━━━━━ DATA SECTION

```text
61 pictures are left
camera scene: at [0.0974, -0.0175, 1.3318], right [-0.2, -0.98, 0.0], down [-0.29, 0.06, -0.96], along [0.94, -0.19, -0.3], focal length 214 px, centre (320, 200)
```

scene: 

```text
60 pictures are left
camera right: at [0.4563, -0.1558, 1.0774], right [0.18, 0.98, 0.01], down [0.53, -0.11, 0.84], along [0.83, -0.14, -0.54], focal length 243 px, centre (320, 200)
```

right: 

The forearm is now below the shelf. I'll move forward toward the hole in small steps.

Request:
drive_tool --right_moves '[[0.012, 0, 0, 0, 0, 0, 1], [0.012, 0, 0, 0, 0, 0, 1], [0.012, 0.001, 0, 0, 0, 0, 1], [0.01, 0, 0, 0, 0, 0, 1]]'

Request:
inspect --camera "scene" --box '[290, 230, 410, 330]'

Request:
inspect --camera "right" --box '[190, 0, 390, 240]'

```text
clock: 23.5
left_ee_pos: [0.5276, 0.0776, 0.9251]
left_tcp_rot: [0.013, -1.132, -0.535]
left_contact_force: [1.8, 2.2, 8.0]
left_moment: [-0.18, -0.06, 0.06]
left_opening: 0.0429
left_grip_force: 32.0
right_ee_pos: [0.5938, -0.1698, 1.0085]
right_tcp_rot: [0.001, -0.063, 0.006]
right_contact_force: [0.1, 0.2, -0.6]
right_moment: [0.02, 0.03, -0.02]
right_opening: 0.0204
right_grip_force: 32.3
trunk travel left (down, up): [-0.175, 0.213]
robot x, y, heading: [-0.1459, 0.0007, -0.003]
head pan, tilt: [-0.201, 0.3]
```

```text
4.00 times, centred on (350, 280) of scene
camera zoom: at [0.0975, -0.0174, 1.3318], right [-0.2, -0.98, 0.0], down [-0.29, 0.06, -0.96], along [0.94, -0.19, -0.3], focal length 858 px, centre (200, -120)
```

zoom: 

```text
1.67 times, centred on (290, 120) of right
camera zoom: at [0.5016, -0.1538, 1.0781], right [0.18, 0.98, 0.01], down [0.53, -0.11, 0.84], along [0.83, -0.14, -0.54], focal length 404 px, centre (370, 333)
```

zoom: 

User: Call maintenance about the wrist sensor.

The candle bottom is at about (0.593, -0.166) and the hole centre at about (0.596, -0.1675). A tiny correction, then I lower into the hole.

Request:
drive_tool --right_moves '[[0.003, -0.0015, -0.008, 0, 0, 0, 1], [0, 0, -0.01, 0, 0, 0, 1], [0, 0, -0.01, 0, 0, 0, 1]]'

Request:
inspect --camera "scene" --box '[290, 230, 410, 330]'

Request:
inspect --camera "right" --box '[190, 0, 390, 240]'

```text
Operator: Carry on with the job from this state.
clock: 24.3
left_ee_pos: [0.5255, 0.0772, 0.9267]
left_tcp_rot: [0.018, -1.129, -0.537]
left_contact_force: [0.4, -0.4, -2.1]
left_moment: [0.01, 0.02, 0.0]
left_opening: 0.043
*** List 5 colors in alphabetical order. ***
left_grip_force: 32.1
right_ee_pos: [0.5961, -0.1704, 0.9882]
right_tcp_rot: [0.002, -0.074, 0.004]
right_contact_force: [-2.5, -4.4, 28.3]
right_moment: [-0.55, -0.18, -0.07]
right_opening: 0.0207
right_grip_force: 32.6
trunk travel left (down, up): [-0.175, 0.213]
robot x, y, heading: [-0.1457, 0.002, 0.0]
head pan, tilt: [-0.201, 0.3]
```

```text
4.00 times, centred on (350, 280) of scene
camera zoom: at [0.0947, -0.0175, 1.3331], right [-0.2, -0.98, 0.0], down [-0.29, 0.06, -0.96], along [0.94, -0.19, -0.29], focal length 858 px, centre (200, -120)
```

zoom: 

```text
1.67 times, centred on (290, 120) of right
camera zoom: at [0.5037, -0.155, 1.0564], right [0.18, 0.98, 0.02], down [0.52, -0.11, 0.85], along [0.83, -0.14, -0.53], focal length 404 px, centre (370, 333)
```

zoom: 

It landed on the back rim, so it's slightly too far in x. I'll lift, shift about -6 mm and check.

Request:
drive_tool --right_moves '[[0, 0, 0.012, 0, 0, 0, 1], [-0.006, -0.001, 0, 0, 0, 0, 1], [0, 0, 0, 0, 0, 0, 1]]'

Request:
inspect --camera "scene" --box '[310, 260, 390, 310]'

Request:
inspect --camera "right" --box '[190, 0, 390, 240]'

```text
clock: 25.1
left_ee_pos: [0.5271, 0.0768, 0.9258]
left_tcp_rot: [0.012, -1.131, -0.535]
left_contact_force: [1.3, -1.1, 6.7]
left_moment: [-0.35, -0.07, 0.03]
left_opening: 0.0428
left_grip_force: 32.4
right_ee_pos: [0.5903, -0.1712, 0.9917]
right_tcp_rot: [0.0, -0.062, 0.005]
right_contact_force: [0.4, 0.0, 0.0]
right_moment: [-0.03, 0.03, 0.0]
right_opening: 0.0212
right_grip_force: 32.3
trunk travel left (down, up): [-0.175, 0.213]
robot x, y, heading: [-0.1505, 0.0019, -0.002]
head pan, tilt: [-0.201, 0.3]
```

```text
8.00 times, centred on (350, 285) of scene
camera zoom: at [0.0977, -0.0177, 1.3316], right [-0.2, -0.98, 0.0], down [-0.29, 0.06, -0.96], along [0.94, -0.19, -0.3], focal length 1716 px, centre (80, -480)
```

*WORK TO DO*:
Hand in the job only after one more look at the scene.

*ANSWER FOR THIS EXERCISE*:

━━━━━━━━━━

*WORK TO DO*:
Show each line holding the word "pictures".

*ANSWER FOR THIS EXERCISE*:
61 pictures are left
60 pictures are left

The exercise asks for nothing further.